# DOCUMENT PASSAGE

## begin

People's Democracy(Weekly Organ of the Communist Party of India (Marxist) |
Vol.
XXIX
No. 20 May 15, 2005 |
LOOKING BEYOND ELECTIONS
State Of Panchayati Raj In Haryana
Inderjit Singh
IN the wake of recent elections to panchayat and local bodies in Haryana, it is pertinent to take stock of the state of panchayati raj system in the state. More than 80 per cent polling was recorded during the two rounds of polling for the panchayats held on April 3 and 9 and that for the local bodies on April 16.
One striking feature of these elections has been the unprecedented poll violence which left at least seven persons dead and hundreds injured. More than a dozen instances of attacks on polling parties were reported from various parts of the state. This is an obvious indicator of an intensified struggle to usurp grassroots level power by disparate social groupings. Money and liquor flowed much more freely in these elections than in any before.
Another important feature to be noted was the use of caste to polarise people. So far, largely a rural phenomenon up till now, caste polarisation has been more perceptibly observed this time in urban centres as well. Another negative trend to be observed was the further tightening of control of panchayati raj institutions in the hands of powerful rural rich in villages and those like property dealers over the municipal committees in towns and cities. Nevertheless, the have-nots and less privileged too have been seen staking their claim with renewed vigor at various levels, though with limited degree of success.

## end

# RECORDED INFORMATION
## begin

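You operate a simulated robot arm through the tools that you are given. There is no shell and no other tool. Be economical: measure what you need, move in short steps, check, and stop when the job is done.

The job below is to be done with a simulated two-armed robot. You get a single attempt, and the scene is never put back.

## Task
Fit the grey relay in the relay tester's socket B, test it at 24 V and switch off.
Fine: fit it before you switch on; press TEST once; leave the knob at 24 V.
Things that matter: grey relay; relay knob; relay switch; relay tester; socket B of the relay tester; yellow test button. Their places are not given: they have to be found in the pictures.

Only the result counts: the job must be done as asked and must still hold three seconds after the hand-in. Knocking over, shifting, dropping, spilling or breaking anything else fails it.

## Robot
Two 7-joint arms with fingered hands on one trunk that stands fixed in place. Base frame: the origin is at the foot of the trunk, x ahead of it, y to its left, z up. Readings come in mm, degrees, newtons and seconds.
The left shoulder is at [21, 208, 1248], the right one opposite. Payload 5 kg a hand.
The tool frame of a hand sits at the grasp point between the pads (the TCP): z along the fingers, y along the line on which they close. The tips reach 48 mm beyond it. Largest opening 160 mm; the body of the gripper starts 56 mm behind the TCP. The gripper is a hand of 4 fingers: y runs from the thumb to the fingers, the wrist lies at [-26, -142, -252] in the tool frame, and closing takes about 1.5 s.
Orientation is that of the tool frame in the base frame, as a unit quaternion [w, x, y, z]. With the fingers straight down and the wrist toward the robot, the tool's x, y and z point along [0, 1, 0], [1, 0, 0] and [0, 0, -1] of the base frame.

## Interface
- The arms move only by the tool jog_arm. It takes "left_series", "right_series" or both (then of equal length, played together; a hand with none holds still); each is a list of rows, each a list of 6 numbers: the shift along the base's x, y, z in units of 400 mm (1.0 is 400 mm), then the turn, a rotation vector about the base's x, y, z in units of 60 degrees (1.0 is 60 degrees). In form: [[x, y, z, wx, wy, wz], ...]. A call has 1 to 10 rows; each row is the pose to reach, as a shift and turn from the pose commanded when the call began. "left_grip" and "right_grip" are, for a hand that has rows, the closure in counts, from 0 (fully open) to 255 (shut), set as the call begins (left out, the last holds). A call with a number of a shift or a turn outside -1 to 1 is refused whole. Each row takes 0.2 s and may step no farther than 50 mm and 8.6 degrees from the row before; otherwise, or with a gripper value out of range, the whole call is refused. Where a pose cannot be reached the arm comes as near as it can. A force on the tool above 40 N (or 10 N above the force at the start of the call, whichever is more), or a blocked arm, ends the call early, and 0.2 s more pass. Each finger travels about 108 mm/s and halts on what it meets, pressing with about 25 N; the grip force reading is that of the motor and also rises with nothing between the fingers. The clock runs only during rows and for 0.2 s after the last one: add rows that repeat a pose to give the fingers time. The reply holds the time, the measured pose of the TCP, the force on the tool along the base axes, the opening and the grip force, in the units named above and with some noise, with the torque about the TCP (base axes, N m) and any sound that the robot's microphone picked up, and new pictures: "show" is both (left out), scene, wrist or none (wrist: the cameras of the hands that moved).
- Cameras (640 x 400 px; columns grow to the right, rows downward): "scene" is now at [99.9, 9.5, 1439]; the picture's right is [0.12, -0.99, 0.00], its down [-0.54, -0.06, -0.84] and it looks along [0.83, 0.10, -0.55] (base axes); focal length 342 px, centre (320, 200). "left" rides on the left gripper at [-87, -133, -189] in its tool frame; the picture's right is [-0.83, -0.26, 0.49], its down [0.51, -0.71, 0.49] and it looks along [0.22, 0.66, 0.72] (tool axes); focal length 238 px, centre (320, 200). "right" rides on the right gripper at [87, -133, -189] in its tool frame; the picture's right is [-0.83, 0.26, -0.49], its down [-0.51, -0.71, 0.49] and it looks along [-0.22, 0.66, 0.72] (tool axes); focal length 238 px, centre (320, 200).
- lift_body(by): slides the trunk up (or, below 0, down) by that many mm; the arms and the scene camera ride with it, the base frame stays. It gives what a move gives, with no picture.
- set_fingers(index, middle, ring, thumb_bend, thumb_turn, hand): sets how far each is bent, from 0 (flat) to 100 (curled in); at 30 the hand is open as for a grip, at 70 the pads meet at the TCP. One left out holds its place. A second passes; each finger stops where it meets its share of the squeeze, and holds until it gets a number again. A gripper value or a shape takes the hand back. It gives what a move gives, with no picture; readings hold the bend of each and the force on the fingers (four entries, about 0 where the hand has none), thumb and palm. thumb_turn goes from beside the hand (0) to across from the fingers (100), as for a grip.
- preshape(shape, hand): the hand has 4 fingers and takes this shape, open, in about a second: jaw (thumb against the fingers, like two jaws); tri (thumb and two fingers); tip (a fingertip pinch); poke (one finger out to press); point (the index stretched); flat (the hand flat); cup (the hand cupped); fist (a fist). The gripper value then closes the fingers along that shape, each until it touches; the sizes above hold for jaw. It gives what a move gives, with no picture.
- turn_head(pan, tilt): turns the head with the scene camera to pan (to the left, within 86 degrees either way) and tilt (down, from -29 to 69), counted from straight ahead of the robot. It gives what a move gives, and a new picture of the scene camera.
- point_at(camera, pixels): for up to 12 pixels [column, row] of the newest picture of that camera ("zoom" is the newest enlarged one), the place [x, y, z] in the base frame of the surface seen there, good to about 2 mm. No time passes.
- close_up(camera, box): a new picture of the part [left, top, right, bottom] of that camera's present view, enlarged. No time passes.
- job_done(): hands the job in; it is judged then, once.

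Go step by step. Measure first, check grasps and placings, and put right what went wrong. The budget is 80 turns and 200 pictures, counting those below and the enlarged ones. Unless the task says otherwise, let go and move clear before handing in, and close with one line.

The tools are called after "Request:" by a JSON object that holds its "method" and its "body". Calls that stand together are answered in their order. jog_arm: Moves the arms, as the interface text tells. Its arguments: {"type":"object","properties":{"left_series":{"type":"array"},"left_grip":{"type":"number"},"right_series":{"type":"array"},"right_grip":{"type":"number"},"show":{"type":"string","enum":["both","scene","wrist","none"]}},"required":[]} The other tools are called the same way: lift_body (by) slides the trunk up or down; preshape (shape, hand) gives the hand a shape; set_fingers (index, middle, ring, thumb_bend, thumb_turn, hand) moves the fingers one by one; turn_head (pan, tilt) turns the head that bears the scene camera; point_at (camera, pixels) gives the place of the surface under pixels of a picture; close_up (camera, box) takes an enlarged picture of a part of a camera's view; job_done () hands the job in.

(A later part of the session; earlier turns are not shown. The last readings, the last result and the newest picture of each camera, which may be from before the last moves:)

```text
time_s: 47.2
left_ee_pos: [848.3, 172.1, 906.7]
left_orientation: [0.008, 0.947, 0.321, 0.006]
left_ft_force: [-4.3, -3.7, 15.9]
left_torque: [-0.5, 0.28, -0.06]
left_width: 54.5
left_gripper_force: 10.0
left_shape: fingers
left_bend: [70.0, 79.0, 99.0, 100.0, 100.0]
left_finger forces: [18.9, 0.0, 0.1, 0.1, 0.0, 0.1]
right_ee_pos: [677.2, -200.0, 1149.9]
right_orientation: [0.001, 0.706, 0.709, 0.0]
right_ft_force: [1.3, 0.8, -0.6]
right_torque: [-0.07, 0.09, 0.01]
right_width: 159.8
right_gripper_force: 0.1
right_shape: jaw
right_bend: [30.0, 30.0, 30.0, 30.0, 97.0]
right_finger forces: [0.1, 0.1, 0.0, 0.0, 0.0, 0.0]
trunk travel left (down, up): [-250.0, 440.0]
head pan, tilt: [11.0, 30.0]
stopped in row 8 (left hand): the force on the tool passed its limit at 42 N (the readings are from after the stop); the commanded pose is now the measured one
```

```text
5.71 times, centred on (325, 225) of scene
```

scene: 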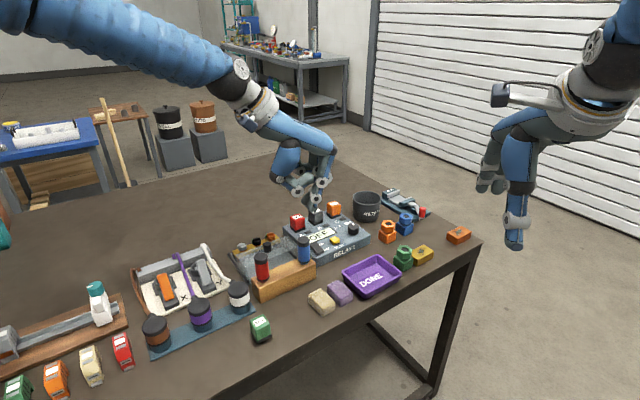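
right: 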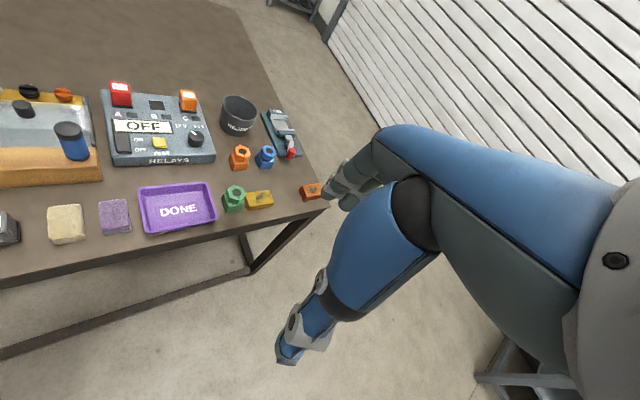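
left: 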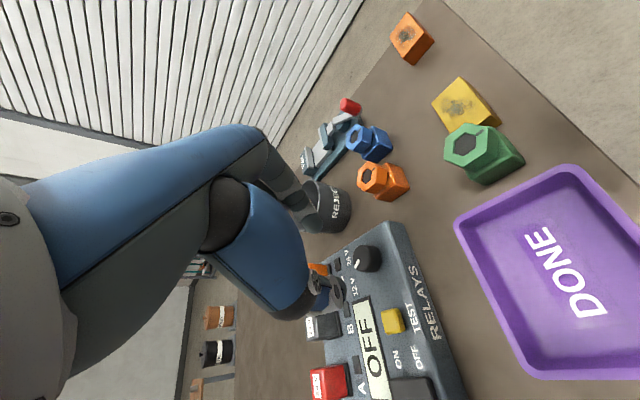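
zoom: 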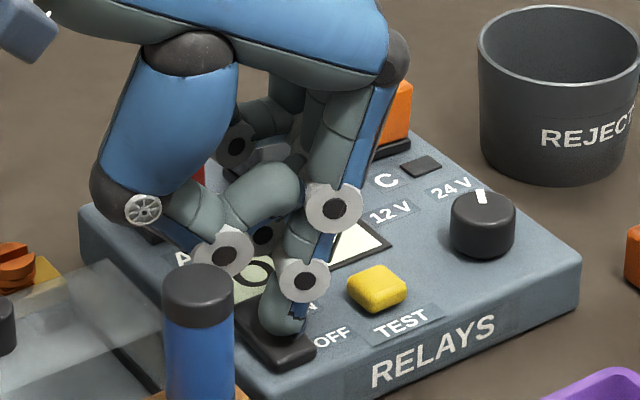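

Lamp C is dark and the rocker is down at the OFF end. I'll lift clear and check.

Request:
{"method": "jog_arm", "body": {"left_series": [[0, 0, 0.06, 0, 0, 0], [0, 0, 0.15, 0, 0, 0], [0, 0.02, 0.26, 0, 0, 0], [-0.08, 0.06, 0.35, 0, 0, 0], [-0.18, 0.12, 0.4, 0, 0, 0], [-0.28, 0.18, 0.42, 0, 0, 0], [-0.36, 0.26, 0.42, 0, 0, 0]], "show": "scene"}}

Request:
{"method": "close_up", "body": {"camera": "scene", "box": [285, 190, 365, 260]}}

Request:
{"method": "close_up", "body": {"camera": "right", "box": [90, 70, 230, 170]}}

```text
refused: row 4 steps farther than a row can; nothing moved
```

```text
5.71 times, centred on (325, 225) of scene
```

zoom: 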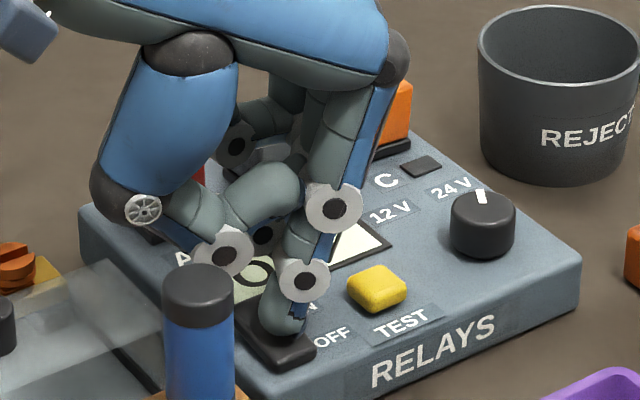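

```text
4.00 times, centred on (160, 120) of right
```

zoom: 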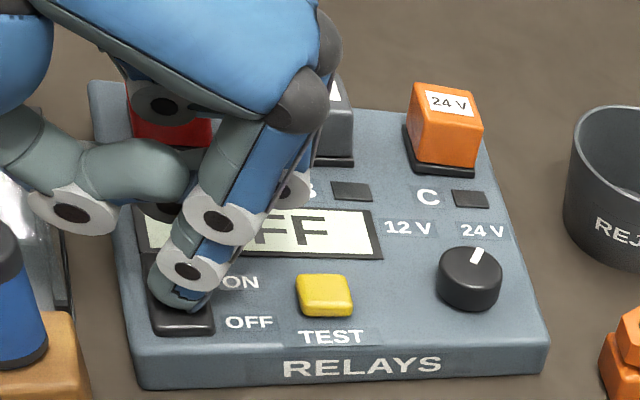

## end

# OBJECTIVE
Supply the part of the document passage that comes after its last sentence.

# EXERCISE RESPONSE
The
CPI(M) state committee had decided to put up candidates in limited number of
seats at various levels for these elections. The Party conducted a wide campaign
in the seats it contested and in few pockets outside also by distributing 30,000
handbills appealing to the electorate to elect those candidates who could
provide better leadership for orienting these bodies towards people.
The Party observed that the elections could have been accomplished in a
fairer manner and with much less violence had the government been more careful
and not declared the schedule in undesirable haste.
No other party except the CPI(M) made claim to contest on election symbol. Consequently, the state election commission too remained least interested in allotting the symbol. Yet CPI(M) Fatehabad district committee insisted for and got the Party symbol in at least five wards. Because the Party fought many seats without symbol, the exact number of seats it won could not be determined at the time of writing this article. However, we received information that the Party could win few zilla parishad, panchayat samiti posts in certain districts.
PANCHAYATS & POSITION OF DALITS
Having
stated above with regard to the recent election, it is also an occasion to look
back and make a reappraisal of actual experience of panchayati raj, particularly
in the light of certain crucial provisions provided through the 73rd and 74th
constitutional amendments enacted more than a decade ago.
Among
the half a dozen provisions of 73rd amendment the one that aroused much hope was
the one which provided for reservations to women. One third panchayat seats were
reserved for women and a sizeable number from among the scheduled castes and
backward classes have been elected in all the three tiers for over 10 years now.
It
is true that the success or otherwise of any project has to be objectively
evaluated in the light of limitations and constraints at the given point of
time. However, political will of the rulers is one such factor which has a
central bearing on the actual implementation of any policy in practical sense.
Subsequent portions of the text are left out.